→ **YOUR INSTRUCTIONS**: Reproduce the data exactly and drop any pictures it holds.

→ **INFORMATION SUPPLIED**:
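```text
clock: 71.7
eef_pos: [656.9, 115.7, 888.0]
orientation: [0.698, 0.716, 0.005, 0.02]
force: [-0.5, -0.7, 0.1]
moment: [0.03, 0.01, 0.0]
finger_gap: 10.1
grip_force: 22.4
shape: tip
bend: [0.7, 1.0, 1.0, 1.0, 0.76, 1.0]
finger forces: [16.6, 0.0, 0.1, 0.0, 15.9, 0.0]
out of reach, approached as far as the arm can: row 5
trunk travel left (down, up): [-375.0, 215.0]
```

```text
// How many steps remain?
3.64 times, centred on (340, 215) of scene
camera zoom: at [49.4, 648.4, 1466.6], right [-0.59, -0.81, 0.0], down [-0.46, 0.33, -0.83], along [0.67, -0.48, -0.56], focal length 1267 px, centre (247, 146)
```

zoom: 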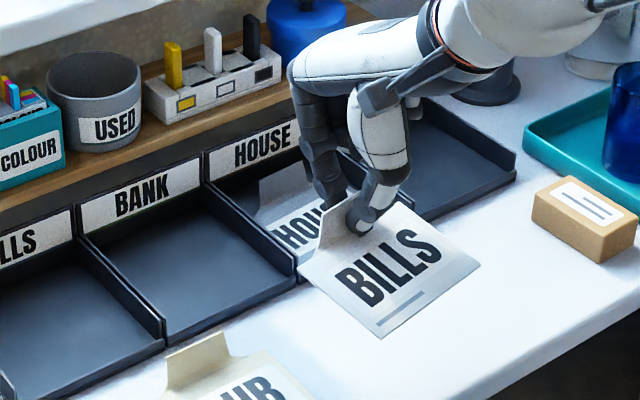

→ **RESULT OF THIS TASK**:
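```text
clock: 71.7
eef_pos: [656.9, 115.7, 888.0]
orientation: [0.698, 0.716, 0.005, 0.02]
force: [-0.5, -0.7, 0.1]
moment: [0.03, 0.01, 0.0]
finger_gap: 10.1
grip_force: 22.4
shape: tip
bend: [0.7, 1.0, 1.0, 1.0, 0.76, 1.0]
finger forces: [16.6, 0.0, 0.1, 0.0, 15.9, 0.0]
out of reach, approached as far as the arm can: row 5
trunk travel left (down, up): [-375.0, 215.0]
```

```text
// How many steps remain?
3.64 times, centred on (340, 215) of scene
camera zoom: at [49.4, 648.4, 1466.6], right [-0.59, -0.81, 0.0], down [-0.46, 0.33, -0.83], along [0.67, -0.48, -0.56], focal length 1267 px, centre (247, 146)
```

zoom: 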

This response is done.